The enormity of what happened in Auschwitz, the site of one of the worst genocides the world has ever seen, hits you pretty quickly, gripping around your consciousness refusing to let go.
Knowing you are standing where wives were forcibly removed from their husbands’ sides, where children were murdered before they were old enough to talk, where families laid eyes on each other for the last time, riddles your mind with questions that will never be answered.
Trying to understand and find a response to the stark moral questions concerning the effects of prejudice and the witnesses who stood in silence while the unimaginable took place is an impossible challenge.
Like many, I knew the facts about what had taken place at the concentration camps.
But knowing there are kilos and kilos of human hair in Auschwitz is a lot different to witnessing it with your own eyes.
Seeing pairs upon pairs of shoes, pumps made for the tiniest of feet that fill the rooms from the floor to the ceiling, is not something you can ever be prepared for.

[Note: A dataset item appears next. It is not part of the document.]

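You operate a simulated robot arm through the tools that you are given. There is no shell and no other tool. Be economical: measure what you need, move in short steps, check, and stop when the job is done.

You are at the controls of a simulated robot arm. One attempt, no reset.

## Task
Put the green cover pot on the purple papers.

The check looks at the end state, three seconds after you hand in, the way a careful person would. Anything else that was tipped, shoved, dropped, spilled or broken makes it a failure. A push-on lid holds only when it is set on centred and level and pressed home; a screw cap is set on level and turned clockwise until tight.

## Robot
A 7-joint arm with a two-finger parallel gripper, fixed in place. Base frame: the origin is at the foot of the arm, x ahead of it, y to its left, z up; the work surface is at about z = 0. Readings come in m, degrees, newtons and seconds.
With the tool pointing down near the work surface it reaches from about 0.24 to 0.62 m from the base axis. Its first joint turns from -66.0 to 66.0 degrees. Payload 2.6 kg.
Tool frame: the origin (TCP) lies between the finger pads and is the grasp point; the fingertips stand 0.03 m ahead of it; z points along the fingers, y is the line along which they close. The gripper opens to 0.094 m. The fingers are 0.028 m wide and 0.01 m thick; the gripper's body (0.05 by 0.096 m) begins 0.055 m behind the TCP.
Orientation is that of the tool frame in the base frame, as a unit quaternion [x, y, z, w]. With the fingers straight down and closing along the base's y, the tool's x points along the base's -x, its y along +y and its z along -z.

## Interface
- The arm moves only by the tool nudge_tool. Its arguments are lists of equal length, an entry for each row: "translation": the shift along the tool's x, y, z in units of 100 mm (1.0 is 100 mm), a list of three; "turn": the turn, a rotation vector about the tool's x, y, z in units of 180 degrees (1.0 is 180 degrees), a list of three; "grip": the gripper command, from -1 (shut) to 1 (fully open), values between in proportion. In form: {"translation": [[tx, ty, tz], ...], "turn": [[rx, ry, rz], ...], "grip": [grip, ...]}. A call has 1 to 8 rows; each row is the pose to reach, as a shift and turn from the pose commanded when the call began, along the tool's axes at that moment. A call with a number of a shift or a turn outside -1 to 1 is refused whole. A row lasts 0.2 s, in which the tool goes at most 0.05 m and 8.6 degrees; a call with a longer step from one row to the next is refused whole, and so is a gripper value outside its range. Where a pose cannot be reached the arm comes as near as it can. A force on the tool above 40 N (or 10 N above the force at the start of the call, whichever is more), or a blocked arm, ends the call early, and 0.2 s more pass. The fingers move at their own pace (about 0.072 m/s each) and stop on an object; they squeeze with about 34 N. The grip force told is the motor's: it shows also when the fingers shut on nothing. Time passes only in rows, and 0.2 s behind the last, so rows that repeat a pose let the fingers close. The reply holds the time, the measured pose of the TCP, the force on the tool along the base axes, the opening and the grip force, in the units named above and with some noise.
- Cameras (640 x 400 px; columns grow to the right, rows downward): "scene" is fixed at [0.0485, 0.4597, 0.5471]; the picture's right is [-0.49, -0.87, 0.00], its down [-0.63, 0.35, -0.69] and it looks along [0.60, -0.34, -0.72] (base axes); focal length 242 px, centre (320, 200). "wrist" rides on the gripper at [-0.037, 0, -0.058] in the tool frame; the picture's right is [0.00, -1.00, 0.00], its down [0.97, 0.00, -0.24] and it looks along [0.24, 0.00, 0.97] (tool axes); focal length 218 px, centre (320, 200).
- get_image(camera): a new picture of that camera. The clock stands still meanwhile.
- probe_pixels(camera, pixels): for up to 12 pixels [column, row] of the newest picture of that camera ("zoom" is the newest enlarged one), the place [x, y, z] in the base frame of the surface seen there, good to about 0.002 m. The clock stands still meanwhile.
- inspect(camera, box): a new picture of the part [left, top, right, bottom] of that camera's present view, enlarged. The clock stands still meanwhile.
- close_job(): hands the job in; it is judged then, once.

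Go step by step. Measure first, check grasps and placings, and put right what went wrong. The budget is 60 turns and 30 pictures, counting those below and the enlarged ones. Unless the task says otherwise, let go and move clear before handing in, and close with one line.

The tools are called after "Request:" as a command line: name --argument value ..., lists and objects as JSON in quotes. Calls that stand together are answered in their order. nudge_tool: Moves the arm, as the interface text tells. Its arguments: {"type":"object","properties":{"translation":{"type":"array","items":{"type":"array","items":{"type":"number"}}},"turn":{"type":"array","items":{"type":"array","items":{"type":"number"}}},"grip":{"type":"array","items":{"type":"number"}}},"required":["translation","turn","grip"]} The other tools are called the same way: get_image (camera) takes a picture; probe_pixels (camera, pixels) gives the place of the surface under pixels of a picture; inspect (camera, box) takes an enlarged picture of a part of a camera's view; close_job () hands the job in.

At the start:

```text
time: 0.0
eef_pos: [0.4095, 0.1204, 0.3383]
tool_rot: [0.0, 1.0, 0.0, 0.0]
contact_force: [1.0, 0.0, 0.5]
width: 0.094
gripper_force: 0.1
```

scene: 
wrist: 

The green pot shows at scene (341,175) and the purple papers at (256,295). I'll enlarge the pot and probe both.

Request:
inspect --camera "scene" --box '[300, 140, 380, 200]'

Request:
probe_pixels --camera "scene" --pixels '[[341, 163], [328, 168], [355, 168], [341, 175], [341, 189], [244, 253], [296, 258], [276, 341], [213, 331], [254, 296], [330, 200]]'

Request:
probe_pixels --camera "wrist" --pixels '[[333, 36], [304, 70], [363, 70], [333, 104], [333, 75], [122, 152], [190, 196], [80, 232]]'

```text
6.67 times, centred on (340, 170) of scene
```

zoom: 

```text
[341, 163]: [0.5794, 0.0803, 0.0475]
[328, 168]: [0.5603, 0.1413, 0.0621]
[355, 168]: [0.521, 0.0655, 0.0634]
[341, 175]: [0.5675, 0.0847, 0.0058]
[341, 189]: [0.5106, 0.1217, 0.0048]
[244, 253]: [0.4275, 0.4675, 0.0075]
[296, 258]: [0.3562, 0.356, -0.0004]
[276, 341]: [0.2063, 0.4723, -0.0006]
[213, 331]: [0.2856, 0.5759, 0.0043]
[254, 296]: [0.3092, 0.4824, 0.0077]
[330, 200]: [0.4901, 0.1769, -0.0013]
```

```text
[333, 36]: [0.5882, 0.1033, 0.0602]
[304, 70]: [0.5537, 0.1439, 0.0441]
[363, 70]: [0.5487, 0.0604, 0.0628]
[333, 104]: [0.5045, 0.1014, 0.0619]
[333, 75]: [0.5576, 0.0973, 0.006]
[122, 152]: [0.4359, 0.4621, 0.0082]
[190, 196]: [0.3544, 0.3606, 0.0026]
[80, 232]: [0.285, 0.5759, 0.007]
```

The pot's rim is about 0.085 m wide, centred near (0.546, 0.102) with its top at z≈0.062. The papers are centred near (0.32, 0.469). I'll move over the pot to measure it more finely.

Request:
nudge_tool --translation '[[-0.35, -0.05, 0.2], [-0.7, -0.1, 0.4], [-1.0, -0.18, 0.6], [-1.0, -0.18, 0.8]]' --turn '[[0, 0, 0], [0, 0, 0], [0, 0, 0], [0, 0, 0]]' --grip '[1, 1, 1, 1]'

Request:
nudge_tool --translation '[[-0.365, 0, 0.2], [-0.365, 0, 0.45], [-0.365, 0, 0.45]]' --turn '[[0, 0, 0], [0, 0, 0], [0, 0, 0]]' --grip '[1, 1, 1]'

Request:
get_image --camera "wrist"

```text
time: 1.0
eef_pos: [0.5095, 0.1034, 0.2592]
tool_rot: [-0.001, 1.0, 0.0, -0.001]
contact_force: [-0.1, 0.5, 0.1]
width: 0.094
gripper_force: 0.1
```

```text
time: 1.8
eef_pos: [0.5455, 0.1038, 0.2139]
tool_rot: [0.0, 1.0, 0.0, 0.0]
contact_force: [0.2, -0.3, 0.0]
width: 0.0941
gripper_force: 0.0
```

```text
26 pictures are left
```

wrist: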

Countless toothbrushes, razors, hairbrushes once used by its owners to keep a pristine appearance lay in piles – confiscated by the Nazis on their arrival.
After all, why would the prisoners need them? There was no dignity allowed, no right to humanity.
The walls of the buildings in the concentration camps are filled with photos, evidence of inconceivable number of men, women and children who were incarcerated and murdered.
But there is one photo that stood out to me due to its unnerving resemblance to my younger brother.
My brother and I have always been very close and the thought of being torn apart, forced to live animals and die like vermin, unleashed an avalanche of emotions that left me speechless.